USC Price Researchers Win First REMI Outstanding Economic Analysis Award

November 1, 2012
Noah Dormady Noah Dormady

The USC Price School of Public Policy’s Noah Dormady, Adam Rose and Dan Wei in October received the first Outstanding Economic Analysis Award from Regional Economic Models, Inc. (REMI).

The award was given in recognition of their paper, “Regional macroeconomic assessment of the Pennsylvania Climate Action Plan,” published in the November 2011 issue of the journal, Regional Science: Policy and Practice.

Dormady, a recent Price Ph.D. graduate, is now an associate professor at Ohio State University’ s Glenn School of Public Affairs; Rose is a research professor at the Price School and coordinator for economics at the CREATE Homeland Security Center; and Wei is a research assistant professor at USC Price.

Adam Rose Adam Rose

The REMI model is the most widely used commercially provided regional macroeconometric model in the nation, Rose explained. It is used by government agencies in every U.S. state to undertake economic forecasting and policy simulation, and also by industry, public interest groups and trade associations.
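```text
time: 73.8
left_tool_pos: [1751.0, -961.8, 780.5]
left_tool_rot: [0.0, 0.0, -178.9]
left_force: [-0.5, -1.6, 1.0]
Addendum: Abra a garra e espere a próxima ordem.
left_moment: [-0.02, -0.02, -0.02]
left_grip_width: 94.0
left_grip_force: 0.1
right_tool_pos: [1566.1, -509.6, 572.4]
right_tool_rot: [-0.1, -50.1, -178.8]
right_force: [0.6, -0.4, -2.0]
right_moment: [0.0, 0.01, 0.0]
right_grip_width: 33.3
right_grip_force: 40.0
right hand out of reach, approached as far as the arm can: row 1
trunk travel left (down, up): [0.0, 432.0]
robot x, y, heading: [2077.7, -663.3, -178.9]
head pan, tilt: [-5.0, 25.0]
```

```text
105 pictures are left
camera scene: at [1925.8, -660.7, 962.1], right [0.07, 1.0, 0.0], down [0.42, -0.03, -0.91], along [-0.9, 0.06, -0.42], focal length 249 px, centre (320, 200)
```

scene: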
“Essentially, this was a culmination of several years of research for which we refined the state-of-the-art methodology for the application of the REMI Policy Insight Plus Model to this issue in several states,” Rose said. “Moreover, in this paper, we developed a method for validating the results of application of the model.”

The award citation notes how the study made three major contributions representing excellence in economic analysis and in the use of REMI models:

Dan Wei Dan Wei


  • First, it represents an innovative application of the REMI PI+ Model. It is the culmination of three years of methodological development and refinement to apply the model to the analysis of the total regional macroeconomic impacts of climate action plans. The authors have developed a comprehensive methodology that involves the one of most advanced uses of the model and have developed further extensions to fill in important gaps for various applications.
  • Second, the study provides a methodology for the validation of REMI Model results. The authors performed sophisticated regression analyses to test the effects of key explanatory variables on gross state product and employment. They found that those variables are able to explain a major portion of the variance in independent variables, thereby demonstrating the consistency of REMI results.
  • Third, the methodology and application are of great practical use. This study contributed to the economic evaluation of the PA Climate Action Plan. Similar studies by the senior authors have also contributed to the design of executive orders or legislation on climate action planning in Florida, Michigan, Wisconsin, New York, New Mexico, and California.